Where the Fire Falls
California, 1929. The last thing watercolor artist Olivia Rutherford wants is to return to the mountains where she grew up. Having put her traumatic past and father’s crime behind her, she’s reinvented herself as a worldly, urban flapper who moves in the highest circles. But when Scenic Magazine commissions her to paint Yosemite National Park, she can’t say no. She needs the money not only to maintain her image, but also to help provide for her two young sisters.
Yosemite backcountry guide Clark Johnson is running from his own past. His former life as a minister was destroyed by a parishioner’s lies. Now he doesn’t know where he belongs. And he’s less than enthusiastic about having to escort a flashy artist and her two socialite companions around the park. But he soon sees that Olivia isn’t who she pretends to be, and he’s intrigued.
The premise of this novel hooked me from the beginning. I loved the unusual setting, the chemistry between Olivia and Clark, and the way they both struggled to overcome the pain of their past and accept themselves. Barnett’s humor is enjoyable too: “If he’d learned anything in his three years at Yosemite, it was never feed the rangers. It only made them more curious.”

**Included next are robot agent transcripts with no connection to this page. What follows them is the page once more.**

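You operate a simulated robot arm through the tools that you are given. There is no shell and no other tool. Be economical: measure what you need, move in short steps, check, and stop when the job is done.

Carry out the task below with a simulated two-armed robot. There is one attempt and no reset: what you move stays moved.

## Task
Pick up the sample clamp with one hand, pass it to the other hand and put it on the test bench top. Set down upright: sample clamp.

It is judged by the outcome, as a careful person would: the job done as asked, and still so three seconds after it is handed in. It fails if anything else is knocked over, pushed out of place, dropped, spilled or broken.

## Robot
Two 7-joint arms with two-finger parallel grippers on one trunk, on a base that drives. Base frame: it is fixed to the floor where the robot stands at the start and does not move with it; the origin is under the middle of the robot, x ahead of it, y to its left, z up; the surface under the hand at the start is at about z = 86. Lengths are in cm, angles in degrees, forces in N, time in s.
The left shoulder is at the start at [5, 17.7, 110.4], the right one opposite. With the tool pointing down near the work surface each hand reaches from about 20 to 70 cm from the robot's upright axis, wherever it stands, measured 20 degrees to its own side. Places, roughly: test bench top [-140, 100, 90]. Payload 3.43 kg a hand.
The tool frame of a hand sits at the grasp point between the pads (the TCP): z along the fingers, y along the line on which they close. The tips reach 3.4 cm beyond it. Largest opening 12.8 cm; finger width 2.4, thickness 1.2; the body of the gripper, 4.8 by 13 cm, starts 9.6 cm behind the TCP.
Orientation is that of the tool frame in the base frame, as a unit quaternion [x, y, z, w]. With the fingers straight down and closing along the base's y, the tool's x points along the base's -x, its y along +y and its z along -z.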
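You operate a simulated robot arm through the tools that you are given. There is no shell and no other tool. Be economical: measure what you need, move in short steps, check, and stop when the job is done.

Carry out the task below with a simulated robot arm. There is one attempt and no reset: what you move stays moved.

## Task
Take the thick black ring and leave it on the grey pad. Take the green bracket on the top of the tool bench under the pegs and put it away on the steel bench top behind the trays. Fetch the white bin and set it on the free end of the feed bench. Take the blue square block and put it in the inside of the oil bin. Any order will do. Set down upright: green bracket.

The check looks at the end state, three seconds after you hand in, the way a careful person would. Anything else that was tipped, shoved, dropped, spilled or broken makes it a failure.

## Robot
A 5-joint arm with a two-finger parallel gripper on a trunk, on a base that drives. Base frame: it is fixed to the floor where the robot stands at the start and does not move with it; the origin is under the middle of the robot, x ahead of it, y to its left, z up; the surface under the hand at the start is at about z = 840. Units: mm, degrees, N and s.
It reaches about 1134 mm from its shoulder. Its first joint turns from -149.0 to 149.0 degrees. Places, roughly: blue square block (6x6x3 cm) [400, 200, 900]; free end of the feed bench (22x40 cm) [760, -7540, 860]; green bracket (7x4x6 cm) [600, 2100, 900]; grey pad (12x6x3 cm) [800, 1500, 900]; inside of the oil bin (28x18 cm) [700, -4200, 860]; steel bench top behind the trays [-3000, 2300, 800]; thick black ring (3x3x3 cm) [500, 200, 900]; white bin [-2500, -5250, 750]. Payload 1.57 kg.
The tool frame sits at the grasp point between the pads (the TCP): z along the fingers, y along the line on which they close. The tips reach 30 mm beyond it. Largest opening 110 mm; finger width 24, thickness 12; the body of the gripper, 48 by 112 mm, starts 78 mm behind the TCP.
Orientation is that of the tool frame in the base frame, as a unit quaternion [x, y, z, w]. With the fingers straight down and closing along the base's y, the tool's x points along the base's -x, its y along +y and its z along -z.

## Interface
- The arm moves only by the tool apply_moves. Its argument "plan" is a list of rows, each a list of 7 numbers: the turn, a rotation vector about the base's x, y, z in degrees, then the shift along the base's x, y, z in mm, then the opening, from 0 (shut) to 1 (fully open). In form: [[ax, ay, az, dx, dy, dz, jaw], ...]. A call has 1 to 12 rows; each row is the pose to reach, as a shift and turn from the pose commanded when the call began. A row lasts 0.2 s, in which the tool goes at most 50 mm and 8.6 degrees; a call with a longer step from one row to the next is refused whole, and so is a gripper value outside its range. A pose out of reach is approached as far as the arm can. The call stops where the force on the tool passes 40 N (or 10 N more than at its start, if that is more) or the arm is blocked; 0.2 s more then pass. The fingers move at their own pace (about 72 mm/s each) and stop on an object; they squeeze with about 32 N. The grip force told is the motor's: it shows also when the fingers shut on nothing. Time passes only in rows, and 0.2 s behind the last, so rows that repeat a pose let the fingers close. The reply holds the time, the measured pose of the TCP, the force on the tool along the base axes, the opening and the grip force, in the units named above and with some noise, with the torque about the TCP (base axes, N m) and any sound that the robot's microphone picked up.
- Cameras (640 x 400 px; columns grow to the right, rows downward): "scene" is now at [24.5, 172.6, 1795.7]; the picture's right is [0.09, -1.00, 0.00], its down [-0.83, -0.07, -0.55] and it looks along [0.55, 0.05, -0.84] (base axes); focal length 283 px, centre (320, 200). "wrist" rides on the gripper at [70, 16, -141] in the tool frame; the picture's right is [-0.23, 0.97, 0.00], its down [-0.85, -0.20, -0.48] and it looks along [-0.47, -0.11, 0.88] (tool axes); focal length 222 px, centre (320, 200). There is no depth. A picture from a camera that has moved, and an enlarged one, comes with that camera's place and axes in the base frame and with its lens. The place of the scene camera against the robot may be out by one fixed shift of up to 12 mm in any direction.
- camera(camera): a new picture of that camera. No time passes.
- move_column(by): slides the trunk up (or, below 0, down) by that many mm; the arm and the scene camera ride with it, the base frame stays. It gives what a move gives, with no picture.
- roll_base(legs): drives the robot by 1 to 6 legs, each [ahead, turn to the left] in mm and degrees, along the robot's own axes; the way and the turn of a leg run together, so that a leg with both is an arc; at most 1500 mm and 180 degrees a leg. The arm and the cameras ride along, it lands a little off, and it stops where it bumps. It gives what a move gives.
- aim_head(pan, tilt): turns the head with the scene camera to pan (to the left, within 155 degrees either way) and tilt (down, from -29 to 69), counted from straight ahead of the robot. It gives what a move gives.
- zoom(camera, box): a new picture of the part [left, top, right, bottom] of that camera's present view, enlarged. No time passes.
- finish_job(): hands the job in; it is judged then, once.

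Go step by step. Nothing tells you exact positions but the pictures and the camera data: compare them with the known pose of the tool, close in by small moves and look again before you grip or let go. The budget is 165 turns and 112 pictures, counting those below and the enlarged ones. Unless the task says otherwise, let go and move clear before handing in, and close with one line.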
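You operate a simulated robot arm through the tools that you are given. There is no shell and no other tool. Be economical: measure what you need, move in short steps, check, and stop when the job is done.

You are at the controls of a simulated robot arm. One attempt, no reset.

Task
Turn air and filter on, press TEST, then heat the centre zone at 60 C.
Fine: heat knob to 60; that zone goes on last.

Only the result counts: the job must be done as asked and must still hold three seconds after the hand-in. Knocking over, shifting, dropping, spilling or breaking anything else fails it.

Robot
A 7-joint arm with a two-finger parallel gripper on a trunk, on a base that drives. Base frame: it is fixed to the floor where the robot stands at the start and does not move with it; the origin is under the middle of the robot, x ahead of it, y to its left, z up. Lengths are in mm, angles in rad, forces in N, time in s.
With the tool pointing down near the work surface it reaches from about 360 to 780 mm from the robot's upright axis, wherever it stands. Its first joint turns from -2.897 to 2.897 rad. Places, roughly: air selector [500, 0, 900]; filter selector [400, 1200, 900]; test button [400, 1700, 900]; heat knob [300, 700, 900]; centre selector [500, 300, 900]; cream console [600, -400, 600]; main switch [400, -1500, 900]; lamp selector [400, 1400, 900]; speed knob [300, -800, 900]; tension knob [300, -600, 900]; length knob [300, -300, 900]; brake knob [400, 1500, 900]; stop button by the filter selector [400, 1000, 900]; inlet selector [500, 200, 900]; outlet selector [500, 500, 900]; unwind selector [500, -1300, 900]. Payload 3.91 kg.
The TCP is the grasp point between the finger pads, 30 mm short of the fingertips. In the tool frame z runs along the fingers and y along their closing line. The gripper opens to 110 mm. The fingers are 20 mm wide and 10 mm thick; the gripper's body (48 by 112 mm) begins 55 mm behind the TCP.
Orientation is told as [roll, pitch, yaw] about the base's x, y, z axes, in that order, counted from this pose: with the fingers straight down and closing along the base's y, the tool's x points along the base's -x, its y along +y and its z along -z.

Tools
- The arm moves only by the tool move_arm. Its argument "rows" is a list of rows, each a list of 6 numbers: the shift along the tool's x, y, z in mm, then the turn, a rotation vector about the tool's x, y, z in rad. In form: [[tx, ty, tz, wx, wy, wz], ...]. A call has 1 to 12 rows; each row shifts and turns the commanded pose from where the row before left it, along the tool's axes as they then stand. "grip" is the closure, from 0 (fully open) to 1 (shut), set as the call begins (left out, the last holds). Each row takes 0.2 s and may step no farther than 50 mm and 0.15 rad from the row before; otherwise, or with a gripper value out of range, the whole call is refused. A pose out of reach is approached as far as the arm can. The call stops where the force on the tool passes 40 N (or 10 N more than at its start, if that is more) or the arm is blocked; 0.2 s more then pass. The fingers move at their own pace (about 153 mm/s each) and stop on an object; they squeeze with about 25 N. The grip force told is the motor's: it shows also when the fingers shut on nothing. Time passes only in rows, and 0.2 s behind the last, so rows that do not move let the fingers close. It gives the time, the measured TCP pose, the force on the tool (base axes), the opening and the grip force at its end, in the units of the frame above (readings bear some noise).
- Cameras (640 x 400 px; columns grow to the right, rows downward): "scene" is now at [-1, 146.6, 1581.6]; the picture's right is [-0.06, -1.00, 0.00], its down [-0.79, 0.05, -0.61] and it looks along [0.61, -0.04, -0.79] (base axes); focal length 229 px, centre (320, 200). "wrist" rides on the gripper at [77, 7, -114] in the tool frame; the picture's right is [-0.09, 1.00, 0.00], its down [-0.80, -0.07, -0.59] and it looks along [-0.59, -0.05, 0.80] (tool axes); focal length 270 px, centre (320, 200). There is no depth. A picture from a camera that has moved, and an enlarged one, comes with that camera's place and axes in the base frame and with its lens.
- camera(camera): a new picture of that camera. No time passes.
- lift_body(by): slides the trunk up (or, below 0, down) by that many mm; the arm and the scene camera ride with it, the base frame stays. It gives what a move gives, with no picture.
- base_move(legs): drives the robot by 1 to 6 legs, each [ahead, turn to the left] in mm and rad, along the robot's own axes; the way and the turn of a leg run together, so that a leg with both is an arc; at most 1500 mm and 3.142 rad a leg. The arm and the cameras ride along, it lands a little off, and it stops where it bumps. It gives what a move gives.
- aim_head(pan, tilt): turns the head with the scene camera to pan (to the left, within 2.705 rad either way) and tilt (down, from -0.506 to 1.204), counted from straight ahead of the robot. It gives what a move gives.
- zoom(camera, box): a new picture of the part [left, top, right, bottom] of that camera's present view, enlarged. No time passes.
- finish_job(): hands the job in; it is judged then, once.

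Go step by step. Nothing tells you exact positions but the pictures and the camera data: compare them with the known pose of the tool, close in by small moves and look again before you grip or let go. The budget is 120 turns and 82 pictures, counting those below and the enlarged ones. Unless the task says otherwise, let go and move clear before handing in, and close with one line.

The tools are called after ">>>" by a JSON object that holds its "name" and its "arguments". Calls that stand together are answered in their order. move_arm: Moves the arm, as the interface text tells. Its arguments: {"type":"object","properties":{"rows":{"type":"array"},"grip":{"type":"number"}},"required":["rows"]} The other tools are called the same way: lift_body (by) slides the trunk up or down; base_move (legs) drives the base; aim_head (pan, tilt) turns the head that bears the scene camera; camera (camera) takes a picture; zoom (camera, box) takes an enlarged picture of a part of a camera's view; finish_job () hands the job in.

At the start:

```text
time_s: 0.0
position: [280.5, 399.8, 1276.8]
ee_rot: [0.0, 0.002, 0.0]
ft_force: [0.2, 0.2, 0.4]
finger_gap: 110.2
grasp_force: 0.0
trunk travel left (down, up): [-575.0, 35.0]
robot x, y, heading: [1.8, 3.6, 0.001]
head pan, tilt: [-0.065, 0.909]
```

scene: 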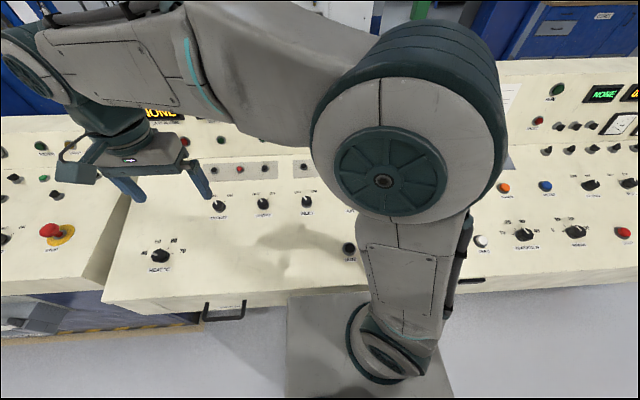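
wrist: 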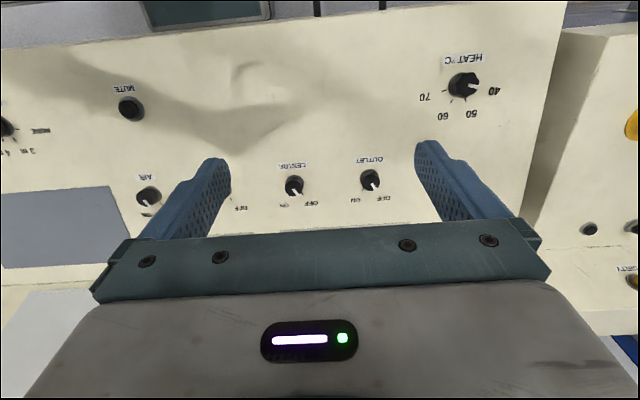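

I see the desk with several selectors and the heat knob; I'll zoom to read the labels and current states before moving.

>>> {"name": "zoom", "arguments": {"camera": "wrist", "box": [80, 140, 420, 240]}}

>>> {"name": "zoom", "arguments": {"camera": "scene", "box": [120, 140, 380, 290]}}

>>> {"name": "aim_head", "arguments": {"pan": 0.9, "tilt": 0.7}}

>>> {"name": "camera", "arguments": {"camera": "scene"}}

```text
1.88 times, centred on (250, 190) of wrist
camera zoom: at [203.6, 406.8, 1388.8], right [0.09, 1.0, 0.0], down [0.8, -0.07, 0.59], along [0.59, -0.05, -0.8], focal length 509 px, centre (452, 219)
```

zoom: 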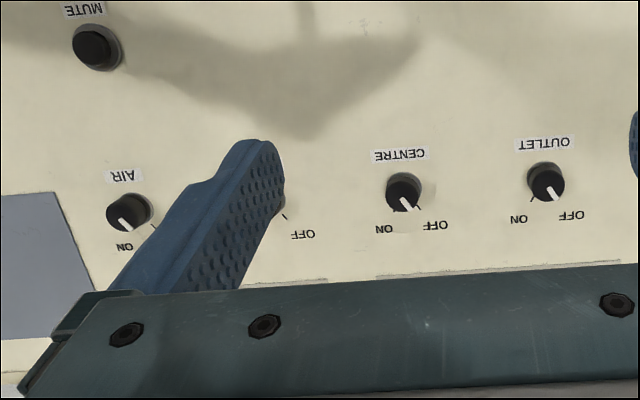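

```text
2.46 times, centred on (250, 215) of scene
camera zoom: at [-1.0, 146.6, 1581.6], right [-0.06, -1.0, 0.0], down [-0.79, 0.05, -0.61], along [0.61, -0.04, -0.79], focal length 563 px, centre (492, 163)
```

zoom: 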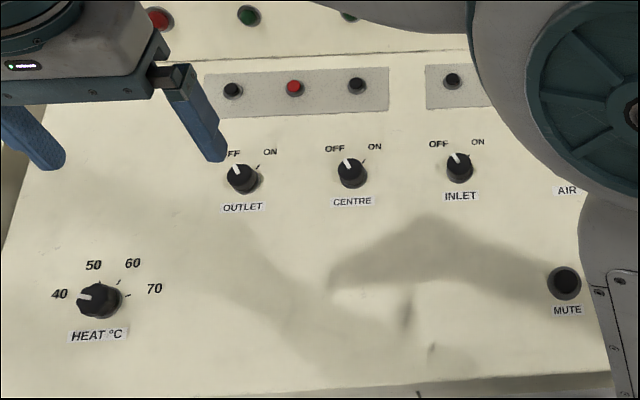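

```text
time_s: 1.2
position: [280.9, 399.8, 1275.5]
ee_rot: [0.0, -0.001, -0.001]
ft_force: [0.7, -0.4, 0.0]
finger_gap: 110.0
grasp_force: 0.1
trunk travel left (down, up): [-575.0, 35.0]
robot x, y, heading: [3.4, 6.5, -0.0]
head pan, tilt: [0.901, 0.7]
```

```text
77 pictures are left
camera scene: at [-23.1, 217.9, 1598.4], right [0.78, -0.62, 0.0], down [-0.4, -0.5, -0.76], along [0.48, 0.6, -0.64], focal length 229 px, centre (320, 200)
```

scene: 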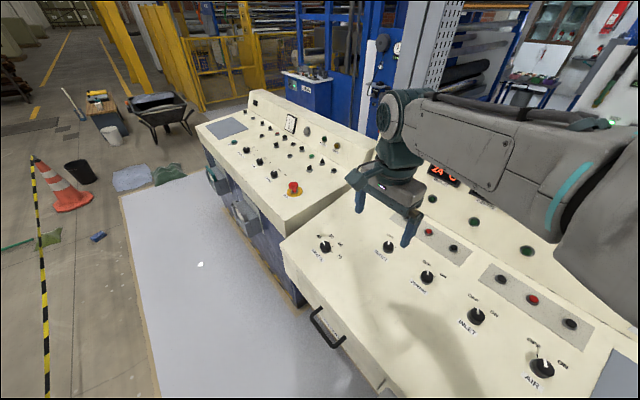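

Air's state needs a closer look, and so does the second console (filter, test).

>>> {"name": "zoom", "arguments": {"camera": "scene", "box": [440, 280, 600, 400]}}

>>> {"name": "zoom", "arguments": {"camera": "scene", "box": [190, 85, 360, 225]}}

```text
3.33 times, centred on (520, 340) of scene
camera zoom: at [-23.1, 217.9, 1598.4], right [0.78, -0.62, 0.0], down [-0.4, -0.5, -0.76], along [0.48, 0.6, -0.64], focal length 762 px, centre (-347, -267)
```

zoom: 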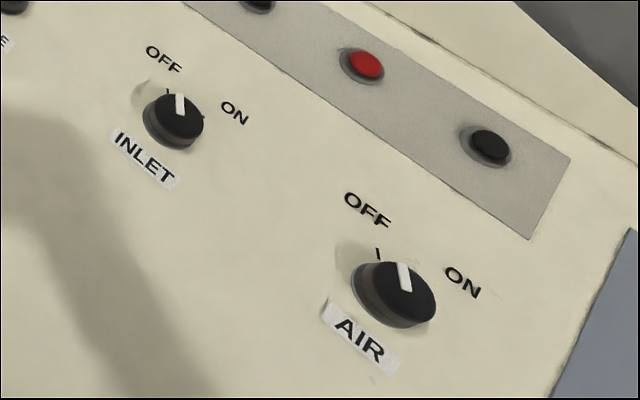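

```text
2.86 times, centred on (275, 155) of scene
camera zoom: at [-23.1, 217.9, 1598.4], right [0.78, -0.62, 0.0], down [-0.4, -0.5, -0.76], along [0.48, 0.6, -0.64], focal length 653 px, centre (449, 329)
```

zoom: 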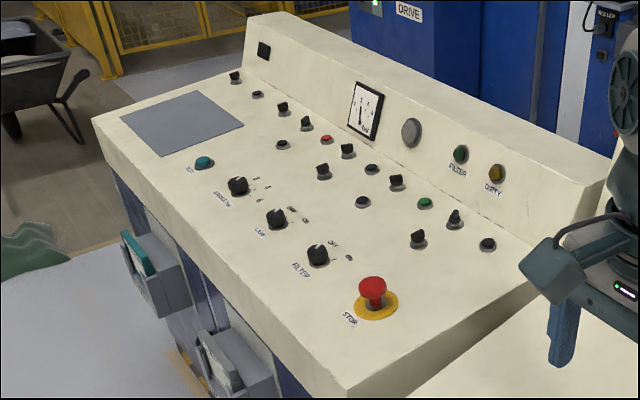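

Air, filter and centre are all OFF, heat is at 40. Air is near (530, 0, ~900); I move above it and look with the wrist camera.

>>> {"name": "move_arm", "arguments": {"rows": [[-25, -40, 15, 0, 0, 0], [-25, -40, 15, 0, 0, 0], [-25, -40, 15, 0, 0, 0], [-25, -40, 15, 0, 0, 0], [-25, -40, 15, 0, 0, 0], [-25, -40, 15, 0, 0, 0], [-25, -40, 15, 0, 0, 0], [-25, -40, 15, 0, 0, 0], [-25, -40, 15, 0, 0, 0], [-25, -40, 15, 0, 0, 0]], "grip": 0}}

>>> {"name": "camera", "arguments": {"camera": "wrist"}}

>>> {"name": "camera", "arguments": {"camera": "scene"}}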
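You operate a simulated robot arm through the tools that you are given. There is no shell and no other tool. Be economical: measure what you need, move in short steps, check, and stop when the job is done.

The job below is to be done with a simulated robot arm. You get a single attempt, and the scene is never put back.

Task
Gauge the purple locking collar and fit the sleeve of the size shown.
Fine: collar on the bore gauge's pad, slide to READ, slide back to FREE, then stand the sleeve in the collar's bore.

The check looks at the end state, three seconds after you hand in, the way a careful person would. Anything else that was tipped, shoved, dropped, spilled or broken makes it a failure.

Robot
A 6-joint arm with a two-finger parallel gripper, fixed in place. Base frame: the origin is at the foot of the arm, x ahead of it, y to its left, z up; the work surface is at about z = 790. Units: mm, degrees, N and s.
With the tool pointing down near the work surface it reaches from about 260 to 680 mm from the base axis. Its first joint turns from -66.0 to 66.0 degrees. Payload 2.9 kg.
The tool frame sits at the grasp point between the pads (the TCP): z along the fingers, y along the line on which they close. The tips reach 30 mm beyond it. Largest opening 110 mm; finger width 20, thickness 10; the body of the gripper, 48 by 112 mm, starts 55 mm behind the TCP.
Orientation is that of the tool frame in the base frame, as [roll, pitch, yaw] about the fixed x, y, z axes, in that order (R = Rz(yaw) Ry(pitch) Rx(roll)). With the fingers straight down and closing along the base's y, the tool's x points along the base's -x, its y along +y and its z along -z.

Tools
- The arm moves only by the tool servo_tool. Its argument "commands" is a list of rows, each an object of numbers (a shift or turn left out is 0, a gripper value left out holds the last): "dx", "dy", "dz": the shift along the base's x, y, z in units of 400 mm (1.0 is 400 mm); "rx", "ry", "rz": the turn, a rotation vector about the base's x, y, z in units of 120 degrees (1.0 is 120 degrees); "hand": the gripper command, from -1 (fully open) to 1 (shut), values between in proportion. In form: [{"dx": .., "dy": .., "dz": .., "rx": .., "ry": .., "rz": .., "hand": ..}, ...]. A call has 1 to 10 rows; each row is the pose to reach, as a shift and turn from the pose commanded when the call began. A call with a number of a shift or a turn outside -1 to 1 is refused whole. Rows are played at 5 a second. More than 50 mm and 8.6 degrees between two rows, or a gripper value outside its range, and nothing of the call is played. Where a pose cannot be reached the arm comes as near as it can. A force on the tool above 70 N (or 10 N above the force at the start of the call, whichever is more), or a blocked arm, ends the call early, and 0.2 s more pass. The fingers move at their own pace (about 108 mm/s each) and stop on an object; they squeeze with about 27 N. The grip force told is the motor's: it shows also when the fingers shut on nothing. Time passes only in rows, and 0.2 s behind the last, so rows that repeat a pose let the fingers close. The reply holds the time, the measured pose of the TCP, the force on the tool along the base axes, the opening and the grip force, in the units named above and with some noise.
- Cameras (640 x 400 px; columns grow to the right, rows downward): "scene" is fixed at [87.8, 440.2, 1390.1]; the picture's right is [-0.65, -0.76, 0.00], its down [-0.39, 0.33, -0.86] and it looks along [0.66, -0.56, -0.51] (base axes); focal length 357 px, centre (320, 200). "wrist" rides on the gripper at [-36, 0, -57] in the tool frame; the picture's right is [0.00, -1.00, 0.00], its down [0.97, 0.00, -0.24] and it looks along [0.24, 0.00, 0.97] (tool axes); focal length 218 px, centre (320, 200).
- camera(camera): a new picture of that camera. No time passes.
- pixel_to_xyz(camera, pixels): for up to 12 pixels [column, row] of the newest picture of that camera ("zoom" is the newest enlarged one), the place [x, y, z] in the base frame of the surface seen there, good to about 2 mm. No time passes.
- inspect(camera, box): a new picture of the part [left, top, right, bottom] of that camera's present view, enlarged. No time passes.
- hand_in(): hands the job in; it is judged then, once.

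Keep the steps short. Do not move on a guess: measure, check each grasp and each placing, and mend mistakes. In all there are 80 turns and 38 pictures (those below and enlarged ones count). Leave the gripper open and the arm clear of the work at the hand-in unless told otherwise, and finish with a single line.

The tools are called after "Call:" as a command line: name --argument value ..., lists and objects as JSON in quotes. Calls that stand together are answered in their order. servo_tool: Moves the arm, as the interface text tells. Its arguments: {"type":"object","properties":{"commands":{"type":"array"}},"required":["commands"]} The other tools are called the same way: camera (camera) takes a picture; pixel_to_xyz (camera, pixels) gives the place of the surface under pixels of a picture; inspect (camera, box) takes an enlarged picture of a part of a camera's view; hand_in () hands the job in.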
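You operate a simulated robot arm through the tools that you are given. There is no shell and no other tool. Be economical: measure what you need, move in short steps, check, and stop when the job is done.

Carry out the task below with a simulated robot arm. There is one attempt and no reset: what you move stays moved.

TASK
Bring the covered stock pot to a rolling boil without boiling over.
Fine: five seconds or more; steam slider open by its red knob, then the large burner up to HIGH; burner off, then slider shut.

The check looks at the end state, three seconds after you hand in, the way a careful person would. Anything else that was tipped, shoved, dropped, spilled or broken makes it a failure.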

However, the fact that there is an ominous dark secret involving Olivia’s father is repeated far too often, and when the secret is revealed, the details are discussed offstage between two characters, which made this reader feel cheated. Other types of repetition involve characters thinking something in one scene, then saying the same thing in the next scene.
Overall, this is an enjoyable read that will appeal to readers of inspirational or sweet romance who like unique settings.